To answer your original question, the differential can be fully disassembled without replacing parts. Before removing the yoke from the pinion, put a mark on the pinion and on the nut so that you can line them back up when reassembling it. Other than that, just make sure that everything goes back in the order and location that it came out of and you're good to go. The guy doing the sand blasting said that even if I was replacing the ring and pinion, his suggestion was to leave at least the pinion gear in and plug the tubes. Easier than trying to get all of the sand out from inside the housing...

I will caveat all this by saying the guy I go to for sand blasting is just a farmer who does it in one of his out buildings. It's his name on the business card and he's been doing it for years. It's not somebody off the street making minimum wage... I suggest working with the place doing the work, ideally the actual person doing the work, to figure out the best way.
 
I second what LazyXJ said - just hit it with a wire wheel to get all the loose rust off , and then use some Por15 if you want to be fancy and/or Rust-Oleum. If it is not going to be a show rig, there is no reason to go through the trouble of sandblasting it.
 
If it were me, I would not take it apart to sandblast it.
To reassemble the differential requires specialized knowledge and tools.
A couple of hours with scrappers and a wire wheel mounted in a drill motor, will clean things up. An angle grinder, with a wire wheel, would also be handy.

When I cleaned mine up I used an angle grinder and a flap disc.
 
LA, Houston, exactly how much rust do the axles have ?

When I take an axle to the industrial sandblaster, I do similar to what is suggested. Either leave everything on it, or remove the shafts and backing plates, and block off the tubes with some 1/4" steel plate using a gasket. Further disassembly is not required. Wrap the pinion well with rags and duct tape, and plug any vent holes with a bolt.

.
medium800.jpg

.
medium800.jpg
 
Something to think about when removing and replacing the pinion nut at the risk of coming across as nagging :lecture:

The torque on the pinion nut is achieved as the crush sleeve crushes. When you R&R the pinion nut it is very difficult to achieve the original torque on the pinion nut without inadvertently crushing the crush sleeve more, which preloads the pinion bearings and causes problems you don't want. You can also not get the pinon nut tight enough which will cause it to come loose over time and then really bad things happen.


I know that people have been successful at replacing the seal by removing and replacing the pinion nut but it is not the preferred way and it does carry risk. I don't want someone to get hurt if the pinion nut comes loose and the diff locks up or the driveshaft goes flying, or have their pinion bearings cook because of too much preload. I know of someone that caused an accident and a death after they had replaced the pinion seal by R&Ring the pinion nut - the pinion nut eventually fell off at highway speed and the diff locked up and caused an accident.

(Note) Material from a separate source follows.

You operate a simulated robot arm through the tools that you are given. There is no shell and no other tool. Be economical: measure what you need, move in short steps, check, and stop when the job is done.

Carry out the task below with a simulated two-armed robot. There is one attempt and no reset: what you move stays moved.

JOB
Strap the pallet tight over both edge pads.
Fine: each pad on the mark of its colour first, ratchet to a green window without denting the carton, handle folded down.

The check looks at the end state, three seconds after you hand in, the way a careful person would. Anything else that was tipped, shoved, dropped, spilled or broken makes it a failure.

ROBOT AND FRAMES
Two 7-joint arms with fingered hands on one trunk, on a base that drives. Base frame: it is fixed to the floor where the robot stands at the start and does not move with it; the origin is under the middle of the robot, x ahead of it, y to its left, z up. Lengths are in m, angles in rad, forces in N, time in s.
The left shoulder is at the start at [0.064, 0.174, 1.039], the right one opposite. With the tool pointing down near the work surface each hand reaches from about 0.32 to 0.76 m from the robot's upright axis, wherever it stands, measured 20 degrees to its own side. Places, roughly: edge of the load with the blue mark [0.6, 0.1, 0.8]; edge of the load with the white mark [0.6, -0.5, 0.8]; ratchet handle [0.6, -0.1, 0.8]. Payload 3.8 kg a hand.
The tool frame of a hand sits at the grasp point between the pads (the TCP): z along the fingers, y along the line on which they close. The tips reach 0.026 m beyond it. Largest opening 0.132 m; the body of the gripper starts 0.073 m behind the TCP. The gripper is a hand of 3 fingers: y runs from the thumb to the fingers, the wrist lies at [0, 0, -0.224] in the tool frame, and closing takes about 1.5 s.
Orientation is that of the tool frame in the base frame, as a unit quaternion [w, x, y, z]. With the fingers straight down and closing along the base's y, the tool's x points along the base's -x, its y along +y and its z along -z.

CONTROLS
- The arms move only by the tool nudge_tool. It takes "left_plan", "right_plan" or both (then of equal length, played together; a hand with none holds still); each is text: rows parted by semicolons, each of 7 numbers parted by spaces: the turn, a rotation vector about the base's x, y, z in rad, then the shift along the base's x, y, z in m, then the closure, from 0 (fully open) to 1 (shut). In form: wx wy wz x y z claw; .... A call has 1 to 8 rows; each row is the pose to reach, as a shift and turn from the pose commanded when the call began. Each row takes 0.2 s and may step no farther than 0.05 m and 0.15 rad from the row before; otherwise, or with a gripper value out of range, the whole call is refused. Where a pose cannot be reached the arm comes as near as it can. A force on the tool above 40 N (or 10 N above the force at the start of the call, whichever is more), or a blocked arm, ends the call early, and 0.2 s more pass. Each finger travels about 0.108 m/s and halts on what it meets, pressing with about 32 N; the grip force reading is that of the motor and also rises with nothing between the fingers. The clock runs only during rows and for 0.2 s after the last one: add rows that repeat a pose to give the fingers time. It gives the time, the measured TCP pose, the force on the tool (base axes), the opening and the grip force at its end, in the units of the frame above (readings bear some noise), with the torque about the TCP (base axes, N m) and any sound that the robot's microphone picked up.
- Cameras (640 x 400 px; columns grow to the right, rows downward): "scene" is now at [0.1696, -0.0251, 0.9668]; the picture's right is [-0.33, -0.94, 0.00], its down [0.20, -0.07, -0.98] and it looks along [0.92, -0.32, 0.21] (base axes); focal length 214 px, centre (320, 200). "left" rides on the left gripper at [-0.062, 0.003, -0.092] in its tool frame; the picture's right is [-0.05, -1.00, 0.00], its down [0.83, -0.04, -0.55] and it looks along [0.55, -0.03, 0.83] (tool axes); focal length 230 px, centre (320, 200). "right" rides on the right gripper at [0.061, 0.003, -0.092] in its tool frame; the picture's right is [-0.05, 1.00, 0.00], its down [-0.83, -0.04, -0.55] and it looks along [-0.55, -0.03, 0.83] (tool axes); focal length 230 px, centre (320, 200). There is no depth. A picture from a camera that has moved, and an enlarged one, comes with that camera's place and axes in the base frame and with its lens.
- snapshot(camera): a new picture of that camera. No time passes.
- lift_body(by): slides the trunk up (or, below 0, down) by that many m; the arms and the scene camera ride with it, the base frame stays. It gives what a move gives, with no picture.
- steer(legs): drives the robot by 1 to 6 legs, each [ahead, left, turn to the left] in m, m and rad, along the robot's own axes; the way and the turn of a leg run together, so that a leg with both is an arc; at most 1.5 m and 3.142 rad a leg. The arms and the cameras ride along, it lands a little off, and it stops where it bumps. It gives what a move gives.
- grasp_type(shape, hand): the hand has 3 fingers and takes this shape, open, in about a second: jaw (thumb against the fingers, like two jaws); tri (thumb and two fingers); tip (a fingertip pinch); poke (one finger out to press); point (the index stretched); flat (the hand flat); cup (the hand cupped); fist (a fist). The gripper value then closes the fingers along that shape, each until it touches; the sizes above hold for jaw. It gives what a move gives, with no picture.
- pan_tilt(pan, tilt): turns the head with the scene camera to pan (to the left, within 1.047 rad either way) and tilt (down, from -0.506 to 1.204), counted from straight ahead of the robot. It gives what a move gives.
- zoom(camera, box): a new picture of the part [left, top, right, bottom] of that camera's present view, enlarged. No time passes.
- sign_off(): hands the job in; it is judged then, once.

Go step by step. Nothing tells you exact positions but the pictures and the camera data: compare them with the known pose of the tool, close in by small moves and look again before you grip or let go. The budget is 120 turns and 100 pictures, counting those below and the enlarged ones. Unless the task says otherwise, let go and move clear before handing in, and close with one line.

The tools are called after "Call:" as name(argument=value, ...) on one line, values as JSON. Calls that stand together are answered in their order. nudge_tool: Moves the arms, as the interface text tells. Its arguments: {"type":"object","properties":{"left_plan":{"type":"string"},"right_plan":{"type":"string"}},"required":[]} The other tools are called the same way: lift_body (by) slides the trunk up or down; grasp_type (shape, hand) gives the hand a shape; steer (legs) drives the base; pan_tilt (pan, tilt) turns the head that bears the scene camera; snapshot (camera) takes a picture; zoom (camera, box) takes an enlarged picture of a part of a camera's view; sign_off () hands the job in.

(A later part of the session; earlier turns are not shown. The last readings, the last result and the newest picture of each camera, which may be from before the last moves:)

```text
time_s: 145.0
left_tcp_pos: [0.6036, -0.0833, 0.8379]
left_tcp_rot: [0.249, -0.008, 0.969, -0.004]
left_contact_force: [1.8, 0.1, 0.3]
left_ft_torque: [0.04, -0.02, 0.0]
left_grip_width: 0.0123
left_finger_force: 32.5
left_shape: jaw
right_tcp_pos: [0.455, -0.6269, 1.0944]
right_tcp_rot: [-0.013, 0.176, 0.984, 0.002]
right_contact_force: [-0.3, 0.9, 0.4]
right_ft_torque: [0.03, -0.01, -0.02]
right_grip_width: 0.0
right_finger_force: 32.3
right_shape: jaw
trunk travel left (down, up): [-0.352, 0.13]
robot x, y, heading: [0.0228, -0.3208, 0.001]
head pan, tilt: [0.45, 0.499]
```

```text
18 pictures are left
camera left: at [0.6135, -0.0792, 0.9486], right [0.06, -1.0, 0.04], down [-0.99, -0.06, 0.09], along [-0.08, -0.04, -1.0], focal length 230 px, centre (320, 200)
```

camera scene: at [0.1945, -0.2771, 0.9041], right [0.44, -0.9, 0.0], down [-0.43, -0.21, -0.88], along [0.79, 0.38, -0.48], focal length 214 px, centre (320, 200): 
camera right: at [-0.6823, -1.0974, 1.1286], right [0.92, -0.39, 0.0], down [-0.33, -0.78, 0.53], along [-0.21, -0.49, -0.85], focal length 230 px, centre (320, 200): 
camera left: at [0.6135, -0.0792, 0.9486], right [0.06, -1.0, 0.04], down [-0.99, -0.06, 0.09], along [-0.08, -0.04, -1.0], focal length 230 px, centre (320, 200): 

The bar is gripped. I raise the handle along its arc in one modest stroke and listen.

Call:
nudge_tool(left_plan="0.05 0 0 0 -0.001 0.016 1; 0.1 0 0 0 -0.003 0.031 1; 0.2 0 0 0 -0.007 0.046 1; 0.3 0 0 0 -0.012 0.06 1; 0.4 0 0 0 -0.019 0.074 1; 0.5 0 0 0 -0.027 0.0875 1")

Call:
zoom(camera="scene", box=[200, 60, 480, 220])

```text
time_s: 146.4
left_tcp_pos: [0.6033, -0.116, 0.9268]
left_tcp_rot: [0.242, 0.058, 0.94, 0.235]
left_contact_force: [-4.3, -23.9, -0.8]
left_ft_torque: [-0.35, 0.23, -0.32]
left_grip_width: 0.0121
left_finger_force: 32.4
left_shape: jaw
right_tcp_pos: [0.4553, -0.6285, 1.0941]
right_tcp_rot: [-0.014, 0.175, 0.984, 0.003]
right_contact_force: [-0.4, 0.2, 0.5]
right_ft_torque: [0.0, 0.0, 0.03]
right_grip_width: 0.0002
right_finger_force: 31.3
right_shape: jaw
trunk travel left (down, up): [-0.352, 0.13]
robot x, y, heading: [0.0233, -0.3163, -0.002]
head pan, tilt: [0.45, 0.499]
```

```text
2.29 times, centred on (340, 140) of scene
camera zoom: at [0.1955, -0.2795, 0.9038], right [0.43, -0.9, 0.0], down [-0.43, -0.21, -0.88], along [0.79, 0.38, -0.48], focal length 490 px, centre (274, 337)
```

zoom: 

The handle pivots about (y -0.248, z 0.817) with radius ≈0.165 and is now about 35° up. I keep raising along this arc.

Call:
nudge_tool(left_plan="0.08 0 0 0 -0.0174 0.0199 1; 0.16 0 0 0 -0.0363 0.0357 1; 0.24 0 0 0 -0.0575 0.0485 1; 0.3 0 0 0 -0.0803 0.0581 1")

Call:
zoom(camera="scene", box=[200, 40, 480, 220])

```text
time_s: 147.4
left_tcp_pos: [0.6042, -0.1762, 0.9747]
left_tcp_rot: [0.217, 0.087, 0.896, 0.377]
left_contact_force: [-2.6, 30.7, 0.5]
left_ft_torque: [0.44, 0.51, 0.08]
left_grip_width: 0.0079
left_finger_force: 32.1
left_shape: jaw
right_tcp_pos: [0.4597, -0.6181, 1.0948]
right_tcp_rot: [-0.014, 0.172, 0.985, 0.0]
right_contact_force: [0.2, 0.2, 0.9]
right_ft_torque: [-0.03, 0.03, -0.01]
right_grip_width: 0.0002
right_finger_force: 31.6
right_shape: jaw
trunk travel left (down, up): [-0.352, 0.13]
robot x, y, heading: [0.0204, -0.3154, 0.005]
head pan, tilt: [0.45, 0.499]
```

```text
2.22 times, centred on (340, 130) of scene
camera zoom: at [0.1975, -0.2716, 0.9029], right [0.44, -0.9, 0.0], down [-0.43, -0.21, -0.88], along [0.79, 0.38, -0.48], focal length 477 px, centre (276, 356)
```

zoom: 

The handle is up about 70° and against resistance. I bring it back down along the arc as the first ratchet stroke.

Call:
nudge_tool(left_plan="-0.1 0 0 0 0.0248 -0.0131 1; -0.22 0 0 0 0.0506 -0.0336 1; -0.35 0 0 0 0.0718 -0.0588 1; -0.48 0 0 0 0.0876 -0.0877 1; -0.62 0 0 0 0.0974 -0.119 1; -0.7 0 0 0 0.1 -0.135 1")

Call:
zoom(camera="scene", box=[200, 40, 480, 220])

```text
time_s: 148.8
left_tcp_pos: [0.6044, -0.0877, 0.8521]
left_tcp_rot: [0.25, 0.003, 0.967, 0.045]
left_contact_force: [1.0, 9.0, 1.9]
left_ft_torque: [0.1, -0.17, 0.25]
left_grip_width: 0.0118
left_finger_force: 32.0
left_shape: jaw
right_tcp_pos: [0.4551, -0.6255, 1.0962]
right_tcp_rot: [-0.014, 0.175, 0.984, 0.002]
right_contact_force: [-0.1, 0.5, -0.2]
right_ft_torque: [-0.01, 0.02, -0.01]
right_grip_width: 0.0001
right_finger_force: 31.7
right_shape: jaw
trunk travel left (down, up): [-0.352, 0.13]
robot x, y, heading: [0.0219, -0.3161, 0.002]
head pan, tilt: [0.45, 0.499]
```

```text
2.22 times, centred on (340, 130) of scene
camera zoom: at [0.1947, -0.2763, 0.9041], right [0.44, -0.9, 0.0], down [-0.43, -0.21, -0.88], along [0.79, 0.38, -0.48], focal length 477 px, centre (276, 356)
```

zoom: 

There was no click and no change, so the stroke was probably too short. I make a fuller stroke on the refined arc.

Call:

If you are going ahead with removing and replacing the pinion nut anyway then at least use a new pinion nut and use threadlocker on it. Some pinion nuts have sealer on them and you'd want a new one to prevent leaks - I know that when I had a ford with an 8.8 the pinion nut had sealer on it.

The proper way to replace the pinion seal involves using a new pinion nut and a new crush sleeve and dissembling the diff to replace the old crush sleeve.
 
Thanks for the feedback.
I'll just invest in an air angle die grinder and go to town on it.
Might not turn out perfect, but at least I don't have to worry a out messing up a nice low milage axle.